Harry Uprichard and the PCI").
(3) Secede
The third approach is the biblical—and the most
difficult—response. The faithful believer in Jesus Christ, for the sake of
the glory of his Lord and Saviour, whose truth is trampled underfoot in
apostate denominations; for the sake of his own spiritual life, which is
weakened by a constant diet of watered down or heretical preaching; and
for the sake of his children and grandchildren (who are largely unable
to discern between truth and lies in the pulpit, Sunday school or
elsewhere), must depart from the church which has lost the marks of the
true church. If this means moving house to find a true church, so be it.
This will involve hardship. Calvin understood this and urged people to
move for the sake of the truth (cf. "Come
Out From Among Them: Calvin's Anti-Nicodemite Writings").
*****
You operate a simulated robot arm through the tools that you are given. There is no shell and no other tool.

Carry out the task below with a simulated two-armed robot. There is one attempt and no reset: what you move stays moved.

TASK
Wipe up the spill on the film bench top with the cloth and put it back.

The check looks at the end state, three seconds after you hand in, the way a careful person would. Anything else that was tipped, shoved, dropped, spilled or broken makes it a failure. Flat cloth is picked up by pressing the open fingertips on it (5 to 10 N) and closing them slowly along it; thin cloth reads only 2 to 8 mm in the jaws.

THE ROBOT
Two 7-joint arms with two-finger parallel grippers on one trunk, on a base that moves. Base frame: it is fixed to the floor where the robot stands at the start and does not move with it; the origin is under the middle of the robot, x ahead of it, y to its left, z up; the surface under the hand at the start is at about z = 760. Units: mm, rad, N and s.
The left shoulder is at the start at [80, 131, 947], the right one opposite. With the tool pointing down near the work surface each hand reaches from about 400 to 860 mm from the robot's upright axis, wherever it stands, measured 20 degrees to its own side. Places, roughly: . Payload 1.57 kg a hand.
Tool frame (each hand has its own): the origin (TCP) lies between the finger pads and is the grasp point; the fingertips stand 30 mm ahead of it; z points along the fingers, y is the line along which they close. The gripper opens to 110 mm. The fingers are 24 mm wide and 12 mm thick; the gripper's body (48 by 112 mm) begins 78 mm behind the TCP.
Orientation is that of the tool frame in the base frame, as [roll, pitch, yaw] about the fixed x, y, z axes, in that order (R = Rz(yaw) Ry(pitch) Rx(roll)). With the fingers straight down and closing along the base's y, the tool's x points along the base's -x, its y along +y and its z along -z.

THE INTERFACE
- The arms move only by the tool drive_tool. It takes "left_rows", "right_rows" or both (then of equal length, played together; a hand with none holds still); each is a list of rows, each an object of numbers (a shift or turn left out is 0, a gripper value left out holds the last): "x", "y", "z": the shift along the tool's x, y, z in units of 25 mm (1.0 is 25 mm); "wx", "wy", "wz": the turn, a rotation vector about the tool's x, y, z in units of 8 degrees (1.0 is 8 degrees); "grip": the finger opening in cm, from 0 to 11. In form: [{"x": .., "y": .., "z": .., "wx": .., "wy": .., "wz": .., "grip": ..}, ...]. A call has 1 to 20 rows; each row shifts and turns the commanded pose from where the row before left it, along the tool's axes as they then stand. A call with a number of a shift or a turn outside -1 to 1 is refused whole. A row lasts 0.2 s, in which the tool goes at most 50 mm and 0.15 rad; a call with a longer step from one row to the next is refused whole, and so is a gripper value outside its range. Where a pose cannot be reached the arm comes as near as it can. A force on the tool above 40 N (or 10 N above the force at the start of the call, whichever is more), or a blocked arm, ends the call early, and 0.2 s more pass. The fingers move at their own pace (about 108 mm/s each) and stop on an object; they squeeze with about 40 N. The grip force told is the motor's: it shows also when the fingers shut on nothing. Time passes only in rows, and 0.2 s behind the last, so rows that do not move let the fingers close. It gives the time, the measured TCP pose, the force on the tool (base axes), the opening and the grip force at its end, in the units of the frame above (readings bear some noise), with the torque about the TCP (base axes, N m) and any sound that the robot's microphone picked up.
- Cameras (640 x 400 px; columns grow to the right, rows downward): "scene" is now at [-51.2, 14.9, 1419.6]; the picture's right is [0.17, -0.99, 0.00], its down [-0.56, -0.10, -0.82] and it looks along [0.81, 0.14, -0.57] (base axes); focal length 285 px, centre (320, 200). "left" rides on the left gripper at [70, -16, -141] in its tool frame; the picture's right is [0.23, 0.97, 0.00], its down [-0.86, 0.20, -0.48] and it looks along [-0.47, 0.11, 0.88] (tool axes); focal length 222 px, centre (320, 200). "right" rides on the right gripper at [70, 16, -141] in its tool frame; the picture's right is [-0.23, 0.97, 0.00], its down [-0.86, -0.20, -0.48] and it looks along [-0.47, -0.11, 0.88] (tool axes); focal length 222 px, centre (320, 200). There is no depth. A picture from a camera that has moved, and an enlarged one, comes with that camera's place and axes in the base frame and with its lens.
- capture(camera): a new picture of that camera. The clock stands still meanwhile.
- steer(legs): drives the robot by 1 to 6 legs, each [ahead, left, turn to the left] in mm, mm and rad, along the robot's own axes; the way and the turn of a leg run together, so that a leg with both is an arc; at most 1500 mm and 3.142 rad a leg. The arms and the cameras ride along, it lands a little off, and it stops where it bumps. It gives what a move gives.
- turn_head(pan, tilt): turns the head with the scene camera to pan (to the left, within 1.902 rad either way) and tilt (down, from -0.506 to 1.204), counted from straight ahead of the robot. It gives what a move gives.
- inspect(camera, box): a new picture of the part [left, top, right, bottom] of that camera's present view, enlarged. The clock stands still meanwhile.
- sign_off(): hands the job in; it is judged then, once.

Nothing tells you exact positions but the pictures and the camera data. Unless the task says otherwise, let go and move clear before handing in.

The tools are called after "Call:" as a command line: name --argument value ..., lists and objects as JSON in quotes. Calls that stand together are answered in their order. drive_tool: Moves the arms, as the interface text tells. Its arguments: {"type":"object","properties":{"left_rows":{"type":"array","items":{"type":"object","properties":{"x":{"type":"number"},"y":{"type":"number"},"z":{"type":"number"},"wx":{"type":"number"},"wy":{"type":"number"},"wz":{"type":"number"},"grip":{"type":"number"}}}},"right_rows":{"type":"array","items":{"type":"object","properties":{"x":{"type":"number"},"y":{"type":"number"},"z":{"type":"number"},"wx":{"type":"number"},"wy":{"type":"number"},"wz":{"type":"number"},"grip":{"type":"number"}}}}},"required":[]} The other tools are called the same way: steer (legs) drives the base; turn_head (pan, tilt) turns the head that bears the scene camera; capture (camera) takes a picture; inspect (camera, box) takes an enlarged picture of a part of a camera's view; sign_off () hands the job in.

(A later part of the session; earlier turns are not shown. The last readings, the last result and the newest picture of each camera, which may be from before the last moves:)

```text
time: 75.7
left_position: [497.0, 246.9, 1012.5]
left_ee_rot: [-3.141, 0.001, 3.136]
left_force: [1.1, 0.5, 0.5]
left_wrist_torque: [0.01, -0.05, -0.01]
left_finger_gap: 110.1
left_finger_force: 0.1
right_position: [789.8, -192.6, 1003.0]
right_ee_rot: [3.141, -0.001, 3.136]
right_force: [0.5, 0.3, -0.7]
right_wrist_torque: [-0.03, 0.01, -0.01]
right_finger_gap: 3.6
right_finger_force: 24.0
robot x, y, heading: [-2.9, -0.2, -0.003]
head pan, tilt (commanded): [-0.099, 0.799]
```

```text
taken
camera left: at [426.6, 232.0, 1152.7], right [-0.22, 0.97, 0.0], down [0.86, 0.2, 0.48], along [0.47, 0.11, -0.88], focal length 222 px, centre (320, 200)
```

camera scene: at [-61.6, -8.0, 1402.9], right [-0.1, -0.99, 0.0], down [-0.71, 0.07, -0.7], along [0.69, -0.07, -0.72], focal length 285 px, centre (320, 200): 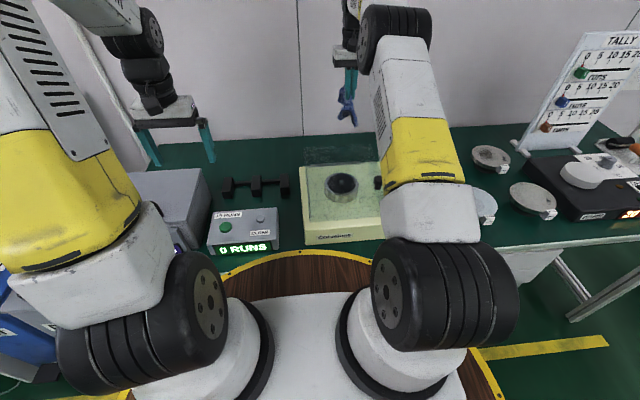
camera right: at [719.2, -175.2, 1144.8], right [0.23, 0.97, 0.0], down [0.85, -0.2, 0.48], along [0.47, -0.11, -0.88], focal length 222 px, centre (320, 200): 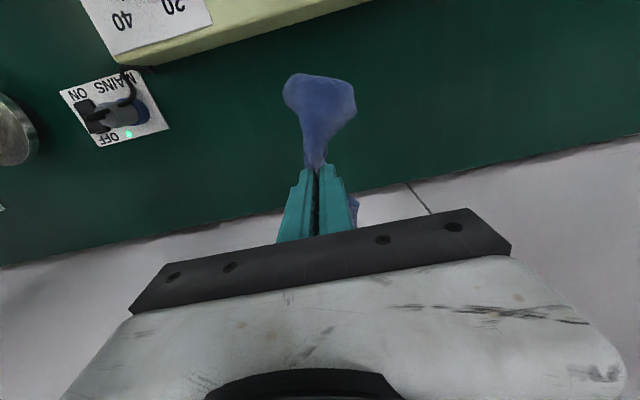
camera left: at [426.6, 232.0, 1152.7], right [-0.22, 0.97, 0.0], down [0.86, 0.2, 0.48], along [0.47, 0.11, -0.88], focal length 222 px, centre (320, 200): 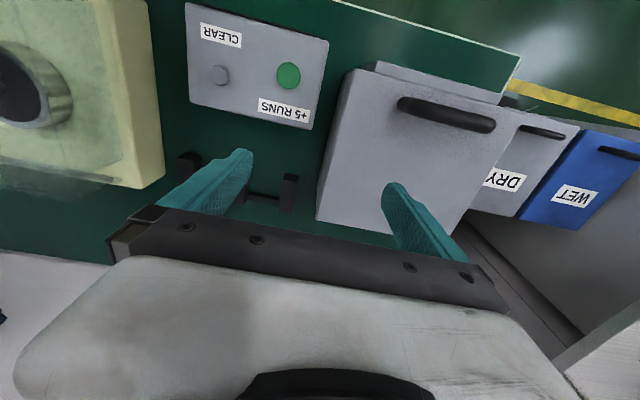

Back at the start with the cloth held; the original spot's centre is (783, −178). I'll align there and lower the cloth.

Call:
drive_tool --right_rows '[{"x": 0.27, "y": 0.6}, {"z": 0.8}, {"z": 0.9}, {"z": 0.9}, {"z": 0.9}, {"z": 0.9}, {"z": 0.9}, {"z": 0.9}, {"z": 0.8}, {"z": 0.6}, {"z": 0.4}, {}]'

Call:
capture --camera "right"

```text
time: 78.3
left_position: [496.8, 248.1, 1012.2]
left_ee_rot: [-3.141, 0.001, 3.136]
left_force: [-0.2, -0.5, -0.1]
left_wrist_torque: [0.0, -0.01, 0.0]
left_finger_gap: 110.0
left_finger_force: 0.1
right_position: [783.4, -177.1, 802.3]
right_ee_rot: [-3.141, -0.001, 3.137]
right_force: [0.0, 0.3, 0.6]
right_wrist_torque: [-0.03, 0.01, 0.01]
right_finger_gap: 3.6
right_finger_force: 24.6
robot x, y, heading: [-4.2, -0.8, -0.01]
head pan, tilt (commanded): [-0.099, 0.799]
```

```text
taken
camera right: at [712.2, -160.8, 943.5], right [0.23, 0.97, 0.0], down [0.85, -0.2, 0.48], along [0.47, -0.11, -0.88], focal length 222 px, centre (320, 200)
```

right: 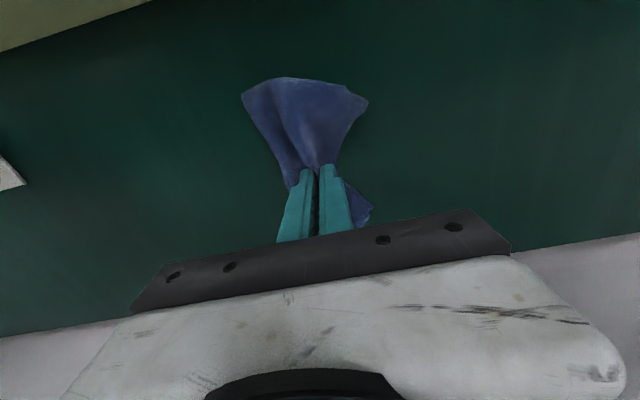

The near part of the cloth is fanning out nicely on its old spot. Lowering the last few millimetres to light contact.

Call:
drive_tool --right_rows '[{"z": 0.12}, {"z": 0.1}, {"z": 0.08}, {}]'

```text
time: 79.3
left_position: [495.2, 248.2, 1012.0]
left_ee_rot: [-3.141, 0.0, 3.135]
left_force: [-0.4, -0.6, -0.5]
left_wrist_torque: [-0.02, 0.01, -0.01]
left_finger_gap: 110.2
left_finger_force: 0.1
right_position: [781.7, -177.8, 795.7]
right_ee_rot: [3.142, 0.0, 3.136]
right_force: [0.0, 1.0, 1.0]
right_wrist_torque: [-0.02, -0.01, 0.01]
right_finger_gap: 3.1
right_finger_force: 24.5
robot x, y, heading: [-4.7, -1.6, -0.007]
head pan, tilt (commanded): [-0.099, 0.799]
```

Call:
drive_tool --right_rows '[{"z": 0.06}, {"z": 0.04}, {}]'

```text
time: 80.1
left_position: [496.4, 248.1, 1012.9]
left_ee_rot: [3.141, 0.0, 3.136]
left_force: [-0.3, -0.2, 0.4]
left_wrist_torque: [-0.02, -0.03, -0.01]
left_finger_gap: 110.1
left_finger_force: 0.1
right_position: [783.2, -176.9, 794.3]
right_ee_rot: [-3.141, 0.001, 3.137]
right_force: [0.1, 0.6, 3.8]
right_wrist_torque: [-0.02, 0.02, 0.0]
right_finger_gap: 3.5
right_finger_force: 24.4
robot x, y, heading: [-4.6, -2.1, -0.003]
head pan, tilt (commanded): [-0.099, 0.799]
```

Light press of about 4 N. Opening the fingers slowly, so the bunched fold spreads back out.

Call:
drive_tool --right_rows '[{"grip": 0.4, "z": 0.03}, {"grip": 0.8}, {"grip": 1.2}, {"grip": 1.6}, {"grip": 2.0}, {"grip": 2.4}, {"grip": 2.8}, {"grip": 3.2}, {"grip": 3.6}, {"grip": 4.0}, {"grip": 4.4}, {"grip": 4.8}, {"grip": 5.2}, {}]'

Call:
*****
The Reformed Confessions demand this (Belgic
Confession 28).
Family and friends may be offended and the believer who takes this step
may even incur (social, financial) losses, but the blessings of
membership in a true church where the preaching is the pure gospel of
the Word of God, where the two sacraments are administered faithfully,
and where good order is kept through faithful office-bearers who
exercise the keys of church discipline, are incalculable.